= Requirements =
A – Copy the part of the text passage from the words "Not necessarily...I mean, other" through the words "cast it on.".
B – Resume the text passage where it left off.

--- Material provided ---

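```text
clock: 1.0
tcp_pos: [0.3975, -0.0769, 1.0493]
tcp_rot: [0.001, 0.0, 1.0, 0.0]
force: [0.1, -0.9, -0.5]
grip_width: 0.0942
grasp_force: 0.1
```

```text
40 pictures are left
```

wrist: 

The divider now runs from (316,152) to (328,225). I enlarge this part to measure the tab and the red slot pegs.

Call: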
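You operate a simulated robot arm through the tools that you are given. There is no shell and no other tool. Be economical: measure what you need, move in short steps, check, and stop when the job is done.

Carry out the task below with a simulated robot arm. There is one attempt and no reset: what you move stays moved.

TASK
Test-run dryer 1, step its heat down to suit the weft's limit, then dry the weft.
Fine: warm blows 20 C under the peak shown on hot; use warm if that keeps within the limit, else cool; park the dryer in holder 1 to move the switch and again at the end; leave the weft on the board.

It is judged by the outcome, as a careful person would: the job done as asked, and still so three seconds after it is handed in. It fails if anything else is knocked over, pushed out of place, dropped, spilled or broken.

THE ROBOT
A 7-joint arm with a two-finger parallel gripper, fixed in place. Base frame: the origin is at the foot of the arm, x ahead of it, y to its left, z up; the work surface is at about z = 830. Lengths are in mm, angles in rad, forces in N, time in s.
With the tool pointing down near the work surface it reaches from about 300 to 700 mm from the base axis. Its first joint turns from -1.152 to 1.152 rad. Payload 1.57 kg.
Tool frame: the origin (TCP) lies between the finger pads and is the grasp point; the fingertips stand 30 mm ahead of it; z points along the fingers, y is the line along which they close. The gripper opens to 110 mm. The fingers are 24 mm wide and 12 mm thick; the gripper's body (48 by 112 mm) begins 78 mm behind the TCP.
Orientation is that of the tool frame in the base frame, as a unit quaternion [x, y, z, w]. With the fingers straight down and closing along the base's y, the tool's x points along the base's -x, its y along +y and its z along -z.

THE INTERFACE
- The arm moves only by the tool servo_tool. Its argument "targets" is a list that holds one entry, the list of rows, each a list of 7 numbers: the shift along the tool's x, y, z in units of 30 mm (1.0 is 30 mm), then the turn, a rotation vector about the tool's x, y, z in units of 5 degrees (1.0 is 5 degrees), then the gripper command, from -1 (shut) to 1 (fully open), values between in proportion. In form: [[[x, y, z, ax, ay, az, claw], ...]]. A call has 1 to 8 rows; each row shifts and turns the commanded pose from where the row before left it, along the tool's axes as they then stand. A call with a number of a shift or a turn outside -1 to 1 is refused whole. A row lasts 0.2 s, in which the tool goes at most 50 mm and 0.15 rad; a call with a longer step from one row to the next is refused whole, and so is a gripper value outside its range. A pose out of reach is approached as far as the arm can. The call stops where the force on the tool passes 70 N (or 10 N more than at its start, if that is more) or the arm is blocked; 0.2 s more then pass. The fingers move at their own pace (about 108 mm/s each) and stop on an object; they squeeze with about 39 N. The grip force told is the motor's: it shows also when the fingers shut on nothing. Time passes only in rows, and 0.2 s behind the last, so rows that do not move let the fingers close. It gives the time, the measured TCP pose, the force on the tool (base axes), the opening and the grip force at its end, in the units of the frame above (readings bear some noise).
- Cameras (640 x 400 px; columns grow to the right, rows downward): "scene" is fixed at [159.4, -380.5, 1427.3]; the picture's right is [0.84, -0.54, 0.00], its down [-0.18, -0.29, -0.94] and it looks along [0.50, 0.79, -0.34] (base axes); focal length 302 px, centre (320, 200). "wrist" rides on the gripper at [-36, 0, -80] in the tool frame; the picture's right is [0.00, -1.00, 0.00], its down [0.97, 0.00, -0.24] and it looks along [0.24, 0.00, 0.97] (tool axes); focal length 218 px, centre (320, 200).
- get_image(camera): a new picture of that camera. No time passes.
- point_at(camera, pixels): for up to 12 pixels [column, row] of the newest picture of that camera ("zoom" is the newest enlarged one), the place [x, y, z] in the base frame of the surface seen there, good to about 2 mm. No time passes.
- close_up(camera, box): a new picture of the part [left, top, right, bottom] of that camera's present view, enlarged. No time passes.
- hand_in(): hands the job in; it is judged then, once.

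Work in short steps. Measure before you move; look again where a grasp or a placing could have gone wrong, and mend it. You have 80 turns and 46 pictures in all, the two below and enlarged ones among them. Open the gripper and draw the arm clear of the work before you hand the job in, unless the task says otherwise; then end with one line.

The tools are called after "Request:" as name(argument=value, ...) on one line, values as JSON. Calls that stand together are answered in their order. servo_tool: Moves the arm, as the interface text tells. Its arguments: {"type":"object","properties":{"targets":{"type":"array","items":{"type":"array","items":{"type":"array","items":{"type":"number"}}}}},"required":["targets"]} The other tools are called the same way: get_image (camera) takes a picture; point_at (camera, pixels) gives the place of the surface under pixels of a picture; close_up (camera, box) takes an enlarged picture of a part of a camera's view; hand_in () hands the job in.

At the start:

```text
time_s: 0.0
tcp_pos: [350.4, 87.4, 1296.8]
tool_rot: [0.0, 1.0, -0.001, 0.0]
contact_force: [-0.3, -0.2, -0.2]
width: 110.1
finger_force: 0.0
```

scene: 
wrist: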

--- Text passage ---

As for FoM being overpowered, quite definatly, but even if it was bumped up a few levels it would *still* be a prerequisite spell (or ring enchant) that would just have a slightly higher cost.

marjan
2007-03-28, 11:21 AM
a simple +6 Con item will increase his HP by 120 points.

That is +60 HP (+3 CON modifier). But still it is enough, since I haven't yet seen monk doing 110 dmg in surprise round.

Rakeesh
2007-03-28, 11:22 AM
I'd be careful, though, about altering FoA itself. Remember, although it's powerful, most of the spells and abilities it's meant to negate are extremely powerful, too... reduce FoA too much, and you're just making Solid Fog, Black Tentacles, Hold Person et all even more powerful and reliable.

Not necessarily...I mean, other spells in the game have to deal with resistances, saving throws, and skill checks, right? Why not FoA? As it is, a 7th level druid can become totally immune to anyone's grapple. Every other spell that confers a benefit or harm to other creatures at that level must make either a spell resistance or a saving throw...why does FoA get a pass on that?

marjan
2007-03-28, 11:36 AM
Every other spell that confers a benefit or harm to other creatures at that level must make either a spell resistance or a saving throw...why does FoA get a pass on that?

Because that would make sense as much as allowing attacker SR against Stoneskin or Enlarge Person.

Edit: BTW it does offer SR to the creature you cast it on.

Rakeesh
2007-03-28, 11:38 AM
Not really. Stoneskin confers exactly one benefit: damage reduction. FoA confers a whole slew of them.

marjan
2007-03-28, 11:46 AM
Not really. Stoneskin confers exactly one benefit: damage reduction. FoA confers a whole slew of them.

Number of benefits doesn't have to do anything with the nature of the spell or the target.

Allowing SR to work against FoM would hurt casters almost as much as reducing Fighter's HD yo d4.

Rakeesh
2007-03-28, 11:56 AM
I know FoA offers SR to the creature it's cast on...but not to the creature that must actually oppose the spell, y'know?

Number of benefits certainly does have something to do with the nature of the spell in terms of deciding whether or not it's overpowered, and your example of Stoneskin wasn't really very valid.

---

= Outputs for the tasks =
A –
Not necessarily...I mean, other spells in the game have to deal with resistances, saving throws, and skill checks, right? Why not FoA? As it is, a 7th level druid can become totally immune to anyone's grapple. Every other spell that confers a benefit or harm to other creatures at that level must make either a spell resistance or a saving throw...why does FoA get a pass on that?

marjan
2007-03-28, 11:36 AM
Every other spell that confers a benefit or harm to other creatures at that level must make either a spell resistance or a saving throw...why does FoA get a pass on that?

Because that would make sense as much as allowing attacker SR against Stoneskin or Enlarge Person.

Edit: BTW it does offer SR to the creature you cast it on.

B –
Reducing a Fighter's hitpoints by over half hardly seems as mild a thing as letting the person having to cope with overcoming an FoA a chance at doing so without Dispel Magic. That's not really a very sensible argument either...

And besides, just how much trouble are Wizards and Sorcerers and Druids having with Monks and Fighters, exactly, that they need this (thirtieth) layer of overpowered protection?

marjan
2007-03-28, 12:10 PM
First of of all when comparing it to Stoneskin I wasn't discusing the strength of FoM, I was discusing nature of the spell and trying to say that it doesn't make sense nerfing it that way (which BTW isn't nerfing at all). Upping the spell level is much more reasonable solution. The druid isn't unstopable at lvl 7. He can cast two lvl 4 spells per day at lvl 7 and they last 140 mins which is far from all day long.

Second comparing it to reducing Firhter's HD was meant to show that it would hurt melee types more than casters. That spell is one of the rare things that keep your party fighter from being swallowed by the dragon (the other on is that dragons avoid doing this).

Rakeesh
2007-03-28, 12:23 PM
*puzzled* I was never trying to say a Druid or other L7 caster was unstoppable...I was just pointing out that, as written, the spell is unstoppable when it comes to grappling.

Someone gets FoM put on them by anyone, they cannot be grappled. Period. Without any chance to thwart the effect, any character, monster, or enemy cannot use what is for some of them an important part of their repetoire.

I also think it's a bit silly to suggest that this spell, specifically designed to thwart (among other things) grapplers, would help melee types more than casters. Melee types are already much more likely than a caster to have physical methods of dealing with a grapple...

But if you successfully grapple a caster, you're looking at no feats for Improved Unarmed, Improved grapple, a low strength modifier, a low grapple check, a low BaB, and serious hampering of spellcasting abilities without resorting to metamagic feats.

Clearly, in terms of grappling, FoM drastically favors casters over melee specialists, because casters gain more from the spell.

marjan
2007-03-28, 12:28 PM
I also think it's a bit silly to suggest that this spell, specifically designed to thwart (among other things) grapplers, would help melee types more than casters.

Does the Dire Bear ring a bell? Try geting out of his grapple with physical methods.

Edit: If dieing is one of physical methods then you don't need FoM.

Rakeesh
2007-03-28, 12:41 PM
Well, obviously you shouldn't be able to. However, a L7 Druid/Cleric/Ranger/etc spell shouldn't be able to totally stop , say, a L20 Dire Bear or something from grappling you.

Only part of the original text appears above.